Information supplied:
##########

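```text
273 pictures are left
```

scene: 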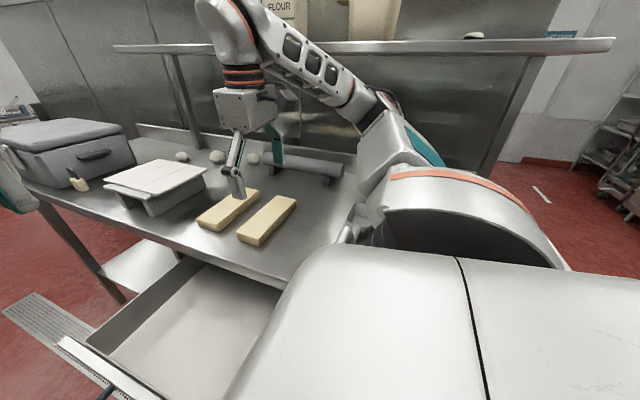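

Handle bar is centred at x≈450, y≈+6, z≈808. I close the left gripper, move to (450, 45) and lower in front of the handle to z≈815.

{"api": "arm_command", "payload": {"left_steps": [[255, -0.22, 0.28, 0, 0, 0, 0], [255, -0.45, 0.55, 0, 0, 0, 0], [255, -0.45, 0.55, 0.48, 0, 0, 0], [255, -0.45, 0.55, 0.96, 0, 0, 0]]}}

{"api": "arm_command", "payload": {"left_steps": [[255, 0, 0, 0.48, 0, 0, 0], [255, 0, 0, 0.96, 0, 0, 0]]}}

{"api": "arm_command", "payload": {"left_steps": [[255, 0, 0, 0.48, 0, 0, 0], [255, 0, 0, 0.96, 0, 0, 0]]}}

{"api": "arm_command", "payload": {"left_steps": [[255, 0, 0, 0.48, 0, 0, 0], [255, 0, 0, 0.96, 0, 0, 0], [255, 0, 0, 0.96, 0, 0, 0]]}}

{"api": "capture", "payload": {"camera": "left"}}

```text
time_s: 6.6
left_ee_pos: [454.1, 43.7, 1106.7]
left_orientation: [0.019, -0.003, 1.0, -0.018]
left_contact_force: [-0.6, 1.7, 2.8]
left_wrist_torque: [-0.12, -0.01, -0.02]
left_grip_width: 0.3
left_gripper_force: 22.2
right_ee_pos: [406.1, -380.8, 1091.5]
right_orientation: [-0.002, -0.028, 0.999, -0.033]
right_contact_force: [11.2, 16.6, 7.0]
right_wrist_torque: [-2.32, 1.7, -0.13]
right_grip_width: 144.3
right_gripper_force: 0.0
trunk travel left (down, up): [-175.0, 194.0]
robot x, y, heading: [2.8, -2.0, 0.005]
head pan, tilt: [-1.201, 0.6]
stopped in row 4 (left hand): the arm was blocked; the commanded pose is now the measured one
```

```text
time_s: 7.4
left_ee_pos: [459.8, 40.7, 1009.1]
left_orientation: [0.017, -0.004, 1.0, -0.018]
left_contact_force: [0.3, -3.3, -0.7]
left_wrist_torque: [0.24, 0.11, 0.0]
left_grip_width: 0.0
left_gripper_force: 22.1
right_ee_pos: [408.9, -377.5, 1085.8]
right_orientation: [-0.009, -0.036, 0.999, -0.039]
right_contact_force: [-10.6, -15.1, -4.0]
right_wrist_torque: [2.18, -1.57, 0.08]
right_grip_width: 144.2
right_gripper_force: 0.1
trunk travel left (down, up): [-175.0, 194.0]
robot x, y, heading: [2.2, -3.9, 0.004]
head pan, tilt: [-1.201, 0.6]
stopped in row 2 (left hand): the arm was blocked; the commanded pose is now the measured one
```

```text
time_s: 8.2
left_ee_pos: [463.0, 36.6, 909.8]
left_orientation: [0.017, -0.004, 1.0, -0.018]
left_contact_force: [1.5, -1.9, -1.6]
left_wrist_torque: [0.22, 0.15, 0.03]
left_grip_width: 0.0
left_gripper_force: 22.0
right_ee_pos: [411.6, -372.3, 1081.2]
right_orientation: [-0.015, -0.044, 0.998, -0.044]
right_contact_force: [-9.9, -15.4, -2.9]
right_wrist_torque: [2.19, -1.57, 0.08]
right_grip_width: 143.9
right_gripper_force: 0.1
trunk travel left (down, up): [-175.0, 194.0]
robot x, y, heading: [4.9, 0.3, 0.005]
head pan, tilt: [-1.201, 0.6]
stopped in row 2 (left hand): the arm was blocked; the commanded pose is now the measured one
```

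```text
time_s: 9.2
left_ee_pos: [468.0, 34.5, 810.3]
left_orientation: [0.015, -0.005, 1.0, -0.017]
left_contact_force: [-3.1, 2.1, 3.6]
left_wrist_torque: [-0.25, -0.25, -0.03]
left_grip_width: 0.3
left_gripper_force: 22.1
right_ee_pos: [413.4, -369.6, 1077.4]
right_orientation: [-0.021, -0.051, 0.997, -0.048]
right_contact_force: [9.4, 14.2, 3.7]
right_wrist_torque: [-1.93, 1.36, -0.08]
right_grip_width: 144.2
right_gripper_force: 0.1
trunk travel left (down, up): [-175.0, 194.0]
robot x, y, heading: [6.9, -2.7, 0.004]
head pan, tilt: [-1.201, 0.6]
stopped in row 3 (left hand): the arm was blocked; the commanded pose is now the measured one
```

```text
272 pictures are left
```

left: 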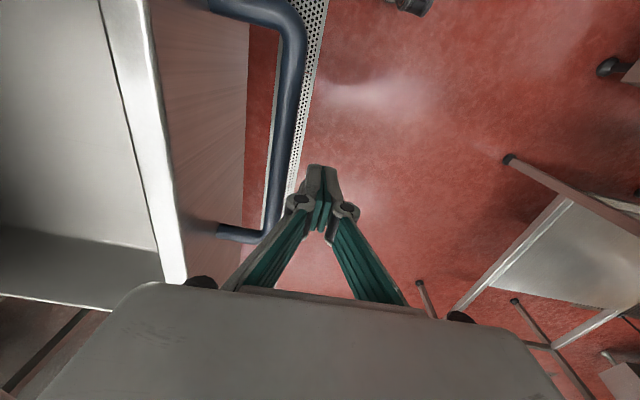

##########

Text shown:
条件と期限
条件と期限とは
売買や贈与といった法律行為をする場合に、「ある事実が発生すれば、その行為の効力が発生する(または消滅する)」といったように、将来の一定の事実の成否によって法律行為の効力を発生させたり、消滅させる旨の意思表示をすることがあります。そうした意思表示には、条件および期限というものがあります。
条件とは、その事実が将来確実に発生するか否かが明らかでないものをいい、期限とは、その事実が将来発生することが確実であるものをいう。
条件
条件の種類
条件には、停止条件と解除条件があります。
停止条件とは、ある事実が生じることにより、法律行為の効力が発生するという条件のことです(127条1項)。
例えば、大学に合格したら車をあげるという契約は、大学に合格したという事実が生じることにより、車を贈与するという法律行為の効力が発生する停止条件が付された贈与契約です。これを、停止条件付き贈与契約といいます。
127条1項 停止条件付法律行為は、停止条件が成就した時からその効力を生ずる。
解除条件とは、ある事実が生じることにより法律行為の効力が消滅するという条件のことです(同条2項)。
例えば、大学を卒業したら仕送りをやめるという契約は、大学を卒業したという事実が生じることにより、お金を贈与するという法律行為の効力が消滅する解除条件が付された贈与契約です。これを、解除条件付き贈与契約といいます。
127条2項 解除条件付法律行為は、解除条件が成就した時からその効力を失う。
不法な条件を付した場合
不法な条件とは、不法な行為をすること(またはしないこと)条件とした場合のことです。例えば、あの人を殴ったら5,000円あげるという契約は、人を殴るという不法な行為をすることを条件とした贈与契約です。また、5,000万円払ってくれたら、あなたの子供を誘拐しないという契約は、子供を誘拐するという不法な行為をしないことを条件とした贈与契約です。
このような不法な条件が付された契約は無効です(132条)。
132条 不法な条件を付した法律行為は、無効とする。不法な行為をしないことを条件とするのも、同様とする。

##########

Task goal:
Carry the text shown on from its last sentence.

Answer to this problem:
条件がついた権利の保護
条件が成就することによって得られる利益は、期待権として保護されています(128条)。
128条 条件付法律行為の各当事者は、条件の成否が未定である間は、条件が成就した場合にその法律行為から生ずべき相手方の利益を害することができない。
そして、条件の成就によって不利益を受ける者が故意に条件の成就を妨げたときは、条件の成就によって利益を受ける者は、その条件が成就したとみなすことができます(130条)。はじめの大学に合格したら車をあげるという契約で説明すると、車を贈与したくない者が大学の合格を妨げた場合、結果的に不合格になったとしても、車の贈与を受けることができます。
130条 条件が成就することによって不利益を受ける当事者が故意にその条件の成就を妨げたときは、相手方は、その条件が成就したものとみなすことができる。
また、逆の場合は、条件が成就しないことによって利益を受ける者は、その条件が成就しなかったものとみなすことができます(130条類推適用)。
期限
期限の種類
期限には始期と終期があります。始期は、法律効果を発生させる期限のことであり、終期は、法律効果を消滅させる期限のことです。
また、具体的な日付が決められた期限を確定期限といい、到来することは確実だが、その時期が不確定である期限を不確定期限という。前者の具体例は、3月5日までといったような期限のことであり、後者の具体例は、自分が死んだ時といったような期限のことである。
期限が到来する前の効力
期限が定められることによって当事者が受ける利益を期限の利益といい、これは、通常債務者の利益の為に定めたものと推定されます(136条1項)。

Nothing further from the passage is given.